I led a tutorial for the DC PyLadies group titled, An introduction to the data science workflow in Python. Here are the materials, which I hope will live on in usefulness.

The workshop covered: (1) getting data (with examples of CSV loading, SQL querying, and API calling), (2) cleaning data (with some visualizations in matplotlib), and (3) modeling data (fitting a linear regression using three libraries - statsmodels, scikit-learn and plain ol' numpy - and confirming the coefficients are the same).

Prep

My goal for the workshop was to give a "tour" of the common Python packages used in data science. This was aimed towards women who might have some experience doing data analysis in R, Stata, or something else, and thus needed to get a handle on where to find their favorite stats/machine learning methods in the world of Python (rather than how those methods worked - i.e. I didn't want this to be a stats class).

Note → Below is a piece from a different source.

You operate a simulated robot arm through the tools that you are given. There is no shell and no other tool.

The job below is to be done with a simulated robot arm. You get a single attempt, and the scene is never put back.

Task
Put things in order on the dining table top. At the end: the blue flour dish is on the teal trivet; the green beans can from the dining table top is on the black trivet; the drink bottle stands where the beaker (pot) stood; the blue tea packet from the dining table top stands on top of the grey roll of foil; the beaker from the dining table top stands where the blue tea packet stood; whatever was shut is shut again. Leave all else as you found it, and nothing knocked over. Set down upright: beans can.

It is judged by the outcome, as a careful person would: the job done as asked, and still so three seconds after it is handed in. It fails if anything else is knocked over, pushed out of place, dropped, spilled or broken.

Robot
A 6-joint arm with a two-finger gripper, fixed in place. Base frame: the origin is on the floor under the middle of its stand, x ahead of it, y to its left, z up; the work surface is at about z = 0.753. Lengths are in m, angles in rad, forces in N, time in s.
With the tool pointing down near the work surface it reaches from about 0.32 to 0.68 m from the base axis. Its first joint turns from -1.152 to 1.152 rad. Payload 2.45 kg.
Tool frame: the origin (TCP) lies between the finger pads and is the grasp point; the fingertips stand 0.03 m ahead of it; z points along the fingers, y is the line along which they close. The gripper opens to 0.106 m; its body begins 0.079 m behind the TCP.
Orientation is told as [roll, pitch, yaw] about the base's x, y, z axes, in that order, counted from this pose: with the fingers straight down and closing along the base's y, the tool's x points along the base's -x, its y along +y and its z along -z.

I ran a survey beforehand to also get a sense of how new to Python attendees were (by asking a couple "beginner" questions, like, What does import some_library do?), what other programming languages they knew, and what they were most excited about learning. This helped a lot, since I knew what I wanted to present (supply!) but I also knew I wanted to meet folks where they were at (demand!).

Logistics

I used Ned Batchelder's pizza.py script to calculate how many pizzas to order. Ned organizes the extremely popular (and very great) Boston Python User Group, and he is wise in the ways of Meetup. Specifically, notorious Meetup attrition (only about 50% of RSVPs usually show up). Anyway, would you believe it - we had <1 pizza left over - pizza.py really came through!

To bypass Installation Hell - wherein 33% of a workshop is spent trying to get some version of Python installed on some attendee's machine - I used Binder, which I found via Julia Evans's blog. Binder is SUPER convenient: you make your repo with your Jupyter notebooks (and a requirements.txt), point Binder to it, and it'll launch that repo as a Docker container that people can access and interact with. This was really great, since we could skip the installation pain and get straight to it.

The challenges of pedagogy

I love teaching, and I love learning. I also love thinking about learning - that mystical moment when you get something - and reflecting on how and why Things Are Learned. Teaching is a special challenge because you want to be engaging (fun!) and clear. (David Malan, who teaches CS50, is a master at this.) Being clear, especially about stuff that either is complex or is commonly perceived to be complex, is hard. I think it's very important to be clear - most big human ideas can be boiled down to something quite simple. I strongly believe in this ad by Khan Academy - human knowledge is a set of simple building blocks. Also, to paraphrase Richard Feynman, if you can't explain it in simple terms, you don't understand it.

So, anyway, I tried to do that - but it was pretty exhausting. I was definitely pooped by the end - and dehydrated! I did appreciate the opportunity, though, and hope to get better at it. Bottom line is I find a lot of inspiration in teaching/learning, and have become super growth mindset lately.